Commentary

Who were the real cheats when Maradona beat the English?

U.S. soccer fans used to tell me how hard it was finding information about the global game back in the 1970s and 80s. I could count down the seconds until they brought up Toby Charles  and the "Soccer Made in Germany" Bundesliga show that he hosted, and how they had to drive 50 miles to a news kiosk to get their hands on a European soccer publication. In truth, it wasn't that different in the UK. TV highlights were selective, and the only live domestic game was the FA Cup final. As for the game beyond British shores, I relied on World Soccer magazine, which at that time was a compendium of exotica for a lad being reared on agricultural fourth division soccer in the rural east Midlands.

It was thanks to World Soccer that I heard about the striker Paolo Rossi years before I saw his goals that won Italy the 1982 World Cup.
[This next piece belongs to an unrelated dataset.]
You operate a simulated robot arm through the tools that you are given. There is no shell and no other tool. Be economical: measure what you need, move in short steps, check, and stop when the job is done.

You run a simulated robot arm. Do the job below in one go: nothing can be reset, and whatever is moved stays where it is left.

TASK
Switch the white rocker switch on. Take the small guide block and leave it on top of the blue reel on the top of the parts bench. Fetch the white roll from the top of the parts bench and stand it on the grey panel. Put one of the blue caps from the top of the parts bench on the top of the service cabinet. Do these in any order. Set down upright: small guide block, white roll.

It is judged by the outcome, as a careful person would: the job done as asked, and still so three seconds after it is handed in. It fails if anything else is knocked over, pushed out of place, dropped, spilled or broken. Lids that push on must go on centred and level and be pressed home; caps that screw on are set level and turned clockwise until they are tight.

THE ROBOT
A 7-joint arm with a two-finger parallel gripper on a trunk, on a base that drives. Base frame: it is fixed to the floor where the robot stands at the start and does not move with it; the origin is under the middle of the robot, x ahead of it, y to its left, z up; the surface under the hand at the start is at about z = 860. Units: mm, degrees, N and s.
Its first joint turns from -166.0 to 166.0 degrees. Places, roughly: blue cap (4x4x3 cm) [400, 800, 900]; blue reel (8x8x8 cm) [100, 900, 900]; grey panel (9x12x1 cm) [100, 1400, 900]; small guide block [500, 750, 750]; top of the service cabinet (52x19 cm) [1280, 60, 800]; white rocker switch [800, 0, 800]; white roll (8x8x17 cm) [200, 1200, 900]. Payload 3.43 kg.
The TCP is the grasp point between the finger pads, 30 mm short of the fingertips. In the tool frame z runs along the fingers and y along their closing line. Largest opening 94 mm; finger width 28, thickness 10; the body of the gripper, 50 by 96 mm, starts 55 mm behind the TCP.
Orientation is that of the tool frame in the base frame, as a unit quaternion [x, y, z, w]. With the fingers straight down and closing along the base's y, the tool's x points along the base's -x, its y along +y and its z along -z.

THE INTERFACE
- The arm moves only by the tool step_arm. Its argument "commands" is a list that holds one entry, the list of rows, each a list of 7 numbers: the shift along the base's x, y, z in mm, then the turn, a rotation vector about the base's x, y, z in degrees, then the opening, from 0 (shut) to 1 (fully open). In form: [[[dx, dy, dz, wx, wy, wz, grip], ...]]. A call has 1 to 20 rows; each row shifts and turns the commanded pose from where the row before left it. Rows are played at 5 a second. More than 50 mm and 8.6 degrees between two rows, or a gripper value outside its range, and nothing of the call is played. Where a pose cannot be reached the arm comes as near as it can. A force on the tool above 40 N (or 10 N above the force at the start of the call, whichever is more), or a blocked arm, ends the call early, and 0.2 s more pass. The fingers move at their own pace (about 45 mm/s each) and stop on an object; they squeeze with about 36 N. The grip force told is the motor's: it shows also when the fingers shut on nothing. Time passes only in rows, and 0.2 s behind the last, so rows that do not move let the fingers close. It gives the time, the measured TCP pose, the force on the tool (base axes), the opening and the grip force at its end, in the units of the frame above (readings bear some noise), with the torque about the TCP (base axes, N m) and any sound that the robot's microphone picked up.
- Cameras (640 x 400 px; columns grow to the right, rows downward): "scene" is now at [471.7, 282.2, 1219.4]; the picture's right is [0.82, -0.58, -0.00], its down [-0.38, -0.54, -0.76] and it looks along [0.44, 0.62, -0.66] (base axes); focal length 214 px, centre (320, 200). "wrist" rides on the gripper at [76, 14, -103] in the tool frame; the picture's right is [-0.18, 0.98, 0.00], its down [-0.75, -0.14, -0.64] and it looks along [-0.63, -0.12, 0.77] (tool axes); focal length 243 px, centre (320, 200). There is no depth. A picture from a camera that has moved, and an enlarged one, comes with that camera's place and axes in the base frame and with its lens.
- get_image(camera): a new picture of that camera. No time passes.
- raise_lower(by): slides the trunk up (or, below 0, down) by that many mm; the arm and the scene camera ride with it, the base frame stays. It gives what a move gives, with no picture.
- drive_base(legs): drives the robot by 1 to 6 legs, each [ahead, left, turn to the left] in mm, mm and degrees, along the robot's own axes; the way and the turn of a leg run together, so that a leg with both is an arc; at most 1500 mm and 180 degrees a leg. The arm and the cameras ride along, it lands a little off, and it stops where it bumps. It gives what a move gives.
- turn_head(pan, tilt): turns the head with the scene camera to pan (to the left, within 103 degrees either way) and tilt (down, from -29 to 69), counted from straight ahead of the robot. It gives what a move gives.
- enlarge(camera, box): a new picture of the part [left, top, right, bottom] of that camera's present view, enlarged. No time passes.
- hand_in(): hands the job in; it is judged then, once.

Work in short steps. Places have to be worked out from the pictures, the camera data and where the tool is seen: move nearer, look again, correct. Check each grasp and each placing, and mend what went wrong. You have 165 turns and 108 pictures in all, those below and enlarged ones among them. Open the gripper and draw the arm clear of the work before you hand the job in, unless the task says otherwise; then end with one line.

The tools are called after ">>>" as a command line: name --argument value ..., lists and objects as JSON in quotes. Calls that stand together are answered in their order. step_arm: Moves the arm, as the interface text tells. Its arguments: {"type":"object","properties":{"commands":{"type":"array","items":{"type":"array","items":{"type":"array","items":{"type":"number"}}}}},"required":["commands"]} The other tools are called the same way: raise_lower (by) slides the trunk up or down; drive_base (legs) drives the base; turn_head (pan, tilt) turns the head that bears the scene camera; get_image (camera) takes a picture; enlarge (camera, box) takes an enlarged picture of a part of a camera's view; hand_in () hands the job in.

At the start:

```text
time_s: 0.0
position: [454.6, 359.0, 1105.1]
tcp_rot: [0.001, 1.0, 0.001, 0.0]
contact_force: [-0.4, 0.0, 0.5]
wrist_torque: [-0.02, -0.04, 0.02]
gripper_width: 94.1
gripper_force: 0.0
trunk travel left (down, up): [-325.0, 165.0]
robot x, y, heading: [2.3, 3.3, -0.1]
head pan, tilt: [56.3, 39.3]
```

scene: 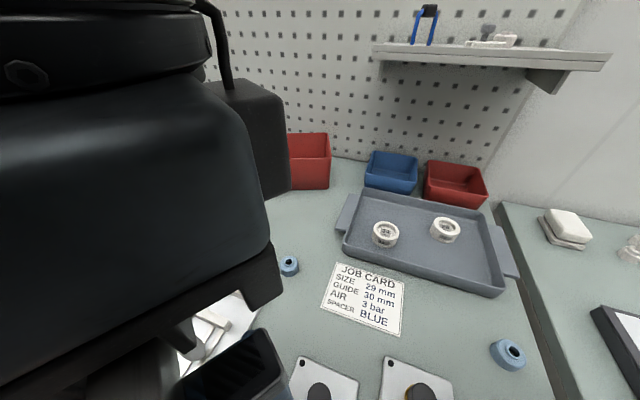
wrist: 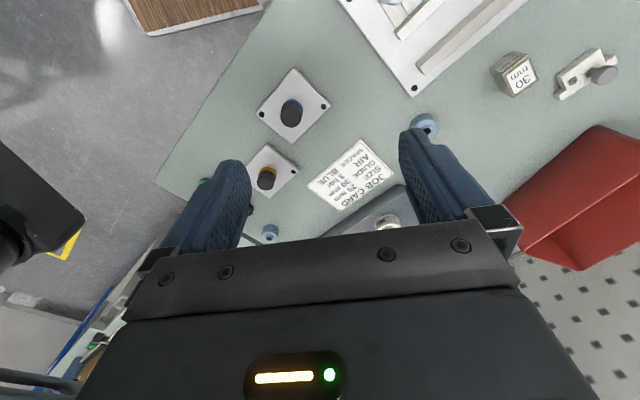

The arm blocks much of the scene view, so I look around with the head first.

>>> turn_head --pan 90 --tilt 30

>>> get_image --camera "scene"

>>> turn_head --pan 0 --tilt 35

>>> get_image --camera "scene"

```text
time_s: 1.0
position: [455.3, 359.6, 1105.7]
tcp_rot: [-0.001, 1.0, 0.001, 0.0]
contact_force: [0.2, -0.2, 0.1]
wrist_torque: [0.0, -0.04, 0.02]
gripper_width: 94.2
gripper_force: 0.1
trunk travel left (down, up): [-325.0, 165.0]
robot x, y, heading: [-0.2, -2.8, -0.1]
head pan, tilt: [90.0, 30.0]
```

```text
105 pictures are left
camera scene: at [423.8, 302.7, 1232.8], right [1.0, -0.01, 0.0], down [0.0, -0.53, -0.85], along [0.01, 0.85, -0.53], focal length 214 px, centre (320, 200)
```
In the same magazine I read effusive words about a young Argentine phenomenon called Diego Maradona. Without having seen a second's evidence of his ability to swerve, dribble and score, I began to imitate him in the school yard during lunch breaks, while loudly commentating any successful strikes between my opponent's improvised goalposts. In South America, a journalist had been impressed enough by the young playmaker to write about him in a way that prompted boundless idolatry on a muddy school playing field several thousand miles away.

Pelé had just retired, so Maradona's emergence as the next sensation made it seem like a natural process was at play. The first time I saw him in action was at the 1982 World Cup in Spain. The stats show that he didn't have a particularly impressive tournament, ending up with a red card in Argentina's final match. Yet I remember already being mesmerised by his touch, balance and effortless control of the ball. You couldn't see players like this at Lincoln City or Grimsby Town. You couldn't even see players like this at Liverpool or Nottingham Forest, the two dominant English clubs at the time. Those teams played good soccer, but they rarely looked super-human.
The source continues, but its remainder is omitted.